Engineering Note

Keeping Gameplay Server-Authoritative

A practical breakdown of why the client should never own gameplay outcomes, and how I structure remotes, validation, and state so exploiters have nothing to grab onto.

Server-authoritative gameplay patterns used on a 31k-player game
Security
5 min read
Updated Mar 2026

The Core Rule

The client should never decide a gameplay outcome. It can request things — open this case, accept this trade — but the server validates, decides, and persists.

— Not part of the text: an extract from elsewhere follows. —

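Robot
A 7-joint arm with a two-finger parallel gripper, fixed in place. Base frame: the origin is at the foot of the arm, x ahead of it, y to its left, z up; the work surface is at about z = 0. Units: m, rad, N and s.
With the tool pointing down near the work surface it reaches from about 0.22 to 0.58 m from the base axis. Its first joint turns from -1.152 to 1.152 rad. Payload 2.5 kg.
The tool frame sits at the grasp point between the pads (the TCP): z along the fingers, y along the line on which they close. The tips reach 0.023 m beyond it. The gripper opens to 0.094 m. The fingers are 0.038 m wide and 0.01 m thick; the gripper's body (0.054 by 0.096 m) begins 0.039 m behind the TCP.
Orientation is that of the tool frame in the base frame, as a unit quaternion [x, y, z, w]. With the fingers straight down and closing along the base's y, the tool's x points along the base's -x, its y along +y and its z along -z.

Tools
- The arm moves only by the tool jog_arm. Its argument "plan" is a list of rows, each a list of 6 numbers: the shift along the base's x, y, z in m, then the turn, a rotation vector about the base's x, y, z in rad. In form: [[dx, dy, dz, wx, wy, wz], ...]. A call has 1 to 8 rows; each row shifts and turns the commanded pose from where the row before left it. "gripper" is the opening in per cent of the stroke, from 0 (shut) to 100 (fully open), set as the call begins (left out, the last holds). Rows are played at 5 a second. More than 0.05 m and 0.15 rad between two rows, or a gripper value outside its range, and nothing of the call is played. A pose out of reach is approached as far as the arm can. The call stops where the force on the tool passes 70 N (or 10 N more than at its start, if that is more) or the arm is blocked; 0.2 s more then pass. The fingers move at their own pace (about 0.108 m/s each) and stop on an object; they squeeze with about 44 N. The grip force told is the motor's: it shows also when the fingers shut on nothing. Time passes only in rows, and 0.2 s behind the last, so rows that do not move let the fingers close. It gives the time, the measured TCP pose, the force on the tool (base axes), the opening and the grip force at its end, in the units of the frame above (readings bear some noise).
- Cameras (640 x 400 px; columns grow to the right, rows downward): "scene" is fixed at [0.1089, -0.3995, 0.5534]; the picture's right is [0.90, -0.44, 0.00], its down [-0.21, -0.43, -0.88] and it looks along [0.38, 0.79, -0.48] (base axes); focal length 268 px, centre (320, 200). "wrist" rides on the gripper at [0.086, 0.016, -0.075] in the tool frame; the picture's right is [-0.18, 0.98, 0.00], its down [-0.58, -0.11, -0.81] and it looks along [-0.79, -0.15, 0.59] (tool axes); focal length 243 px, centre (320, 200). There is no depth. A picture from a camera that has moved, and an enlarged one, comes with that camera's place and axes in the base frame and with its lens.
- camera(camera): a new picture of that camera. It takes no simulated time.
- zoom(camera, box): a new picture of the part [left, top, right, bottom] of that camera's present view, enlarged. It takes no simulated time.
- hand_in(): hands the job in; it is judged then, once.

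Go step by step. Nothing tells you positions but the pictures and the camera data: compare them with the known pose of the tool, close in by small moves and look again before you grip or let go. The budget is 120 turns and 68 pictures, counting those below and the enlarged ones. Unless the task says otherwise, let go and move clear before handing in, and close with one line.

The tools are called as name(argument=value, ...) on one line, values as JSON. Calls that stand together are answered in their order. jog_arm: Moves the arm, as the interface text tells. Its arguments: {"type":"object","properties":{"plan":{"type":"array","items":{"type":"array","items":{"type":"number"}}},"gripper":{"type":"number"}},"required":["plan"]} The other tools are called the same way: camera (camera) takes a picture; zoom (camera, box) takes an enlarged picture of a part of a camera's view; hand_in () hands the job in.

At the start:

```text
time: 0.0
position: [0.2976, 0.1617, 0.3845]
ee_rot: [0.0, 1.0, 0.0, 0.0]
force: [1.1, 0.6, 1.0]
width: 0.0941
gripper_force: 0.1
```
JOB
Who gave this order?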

If you only remember one thing about exploit resistance on Roblox, it's that.

Where Exploits Come From

  • -Remotes that trust whatever the client sends
  • -Outcomes (rolls, payouts, rewards) computed on the client
  • -State the client can edit and have the server believe

How I Structure It

01Client fires a remote
->
02Server checks permission and rate limits
->
03Server validates the request against real state
->
04Server computes and applies the outcome
->
05Server replicates the result back

Every remote assumes the caller might be hostile. Inputs are validated, abuse-prone calls are rate limited, and nothing the client says is taken at face value.

Why It's Worth It

Done up front, server authority costs a little extra structure. Skipped, it costs dupes, a broken economy, and emergency patches at the worst possible time. I'd rather build the foundation once.